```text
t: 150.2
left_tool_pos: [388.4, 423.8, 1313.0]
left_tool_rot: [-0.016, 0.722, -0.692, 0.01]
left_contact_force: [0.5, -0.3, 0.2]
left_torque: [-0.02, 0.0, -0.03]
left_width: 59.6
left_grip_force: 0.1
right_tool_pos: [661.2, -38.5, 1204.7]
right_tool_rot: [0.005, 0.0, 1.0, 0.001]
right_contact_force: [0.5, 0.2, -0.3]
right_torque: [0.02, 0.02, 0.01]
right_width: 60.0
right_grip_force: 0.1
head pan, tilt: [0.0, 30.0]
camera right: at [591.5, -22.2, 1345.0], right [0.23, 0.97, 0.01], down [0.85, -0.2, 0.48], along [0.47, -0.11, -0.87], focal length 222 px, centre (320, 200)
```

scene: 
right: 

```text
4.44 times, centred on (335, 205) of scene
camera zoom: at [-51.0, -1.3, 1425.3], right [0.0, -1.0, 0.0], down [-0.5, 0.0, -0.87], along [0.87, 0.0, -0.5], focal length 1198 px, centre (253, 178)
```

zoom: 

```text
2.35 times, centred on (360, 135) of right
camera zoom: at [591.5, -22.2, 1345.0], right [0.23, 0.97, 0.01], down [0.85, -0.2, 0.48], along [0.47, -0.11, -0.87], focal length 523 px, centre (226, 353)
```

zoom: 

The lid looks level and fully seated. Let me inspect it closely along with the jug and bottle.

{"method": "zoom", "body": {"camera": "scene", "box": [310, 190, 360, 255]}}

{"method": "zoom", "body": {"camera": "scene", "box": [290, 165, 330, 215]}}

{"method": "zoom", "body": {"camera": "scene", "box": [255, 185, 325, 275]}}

→ TASK GOAL: Go on with the given passage that begins "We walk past" from its last line.

→ GIVEN PASSAGE:
We walk past his old primary school. Hoey remembers a time when many of the city’s prominent rappers and graffiti artists were coming out of this area. Sadly, no longer. “I guess the thing with gentrification – not just in Grey Lynn obviously because this is happening worldwide – is that you destroy not just artists’ communities but communities in general, and it does just leave this kind of gulf, you know. And people say, ‘But it’ll just set up somewhere else,’ and it might, but it might take 20 or 30 years for that to happen.”

The Auckland described in his latest track, “The New New Zealand”, released today, is a place where such communities have been shattered: it’s a city where, “The rich can be eccentric while the poor merely crazy/And the real estate section is filled with mould-covered bedrooms for $250 a week”, where the creative class is completely isolated from the money and power of the city, and where “No one cares about your life, just what you do for a living.”

Inspiration for the track came after a couple of storied Auckland institutions, St Kevin’s Arcade and Las Vegas Strip Club, both on Auckland’s Karangahape Road, were sold to property developers. “Some of the press releases people were putting out were like talking about how we were going to bring a higher class of person to K Road. People weren’t even disguising what they were thinking. There was so much going on at that time – I guess there still is – so much unbridled detestation of poor people, of people who were struggling for whatever reason.”

→ EXERCISE ANSWER:
For Hoey, the change he has seen in Grey Lynn – where friends and family no longer live behind the now impeccably kept facades of white-fronted villas – has prefigured all of this. With one difference. Now, he says, the gentrification of central Auckland, and the resulting disharmony, proceeds without even lip service to inclusion and equality: “Now it’s just like, ‘Let’s get these fucking people out of here and make some money.’ I guess maybe it’s better in a way because you know exactly what people are thinking, rather than having some kind of illusion about it.”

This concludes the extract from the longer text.